A noi sembra che il manifesto faccia centro nell’immagine del cucciolo di uomo. Ha il volto sofferente, sta dentro un carrello e sul petto ha un grande codice a barre, uno di quelli stampati sulle confezioni dei prodotti che passeranno al lettore magnetico di cassa. Il bimbo è, suo malgrado, il simbolo di una generazione nuova, compravendibile, l’umanità-merce, definita da un codice. Un prodotto di economia di scala, un’unità distinta solo da un chip elettronico. Presto avremo anche il codice QR (quick response, risposta rapida…), come i biglietti acquistati online. Una regressione sconcertante, inavvertita dai più, che apprezzano la pratica comodità del mondo nuovo.
L’unico paragone calzante è con il marchio, il numero 666 dell’Apocalisse di San Giovanni. Apocalisse significa rivelazione, e il marchio, dal greco charagma, indica qualcosa che viene impresso, scolpito. La Bestia “obbligò tutti, piccoli e grandi, ricchi e poveri, liberi e schiavi, a farsi mettere un marchio sulla mano destra o sulla fronte. Nessuno poteva comprare o vendere se non portava il marchio, cioè il nome della bestia o il numero che corrisponde al suo nome. Chi ha intelligenza, calcoli il numero della bestia, perché è un numero d’uomo; e il suo numero è seicentosessantasei” (Apocalisse 13:16-18).
Antropologia negativa?
Al di là dell’antropologia negativa della cosiddetta omogenitorialità, ci pare che il senso del nostro vivere odierno sia diventato questo: la trasformazione in oggetti, merci di consumo, generazioni con il codice a barre. L’uomo, il suo corpo, è diventato compravendibile, un bene di consumo come ogni altro. Si può acquistare una parte o un pezzo staccato (traffico di organi), affittare l’utero in conto terzi (l’eufemismo politicamente corretto è GPA, gestazione per altri, come l’aborto non è che una IVG, interruzione volontaria di gravidanza), si può, forse di deve - è lo spirito dei tempi - comprare un figlio. Poco importa se si è celibi, nubili, etero o omosessuali. Avere un figlio, dicono, è un diritto, esattamente come disfarsene se non gradito.

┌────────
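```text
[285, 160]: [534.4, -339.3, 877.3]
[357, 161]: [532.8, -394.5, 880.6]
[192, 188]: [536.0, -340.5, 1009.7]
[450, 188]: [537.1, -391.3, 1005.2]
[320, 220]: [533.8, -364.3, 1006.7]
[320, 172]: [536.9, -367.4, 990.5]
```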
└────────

In questo periodo la cronaca si occupa del caso di Miguel Bosé, il cantante spagnolo, il cui divorzio (omo, ça va sans dire) fa un gran rumore di piatti rotti. Il suo ex, oltre all’argenteria e a qualche suppellettile, avrà due dei quattro bambini- due coppie di gemellini maschi – che vivranno in Spagna. Gli altri due andranno con l’altro padre (genitore 1 o 2, fa lo stesso) in Messico. Nati con metodi artificiali, figli naturali di chissà chi, non solo non hanno conosciuto il calore di una madre, ma verranno separati per volontà dei genitori legali. Nulla di strano nel felice secolo XXI, la condizione omosessuale della coppia è solo un elemento in più; li hanno scelti come un mobile o un gioiello di lusso, madamina il catalogo è questo, non più Leporello, ma siti specializzati, vanno divisi come il resto delle proprietà. Reificazione, riduzione a cosa, è la parola della filosofia. Schifo suggerisce il giudizio morale, se ancora è permesso.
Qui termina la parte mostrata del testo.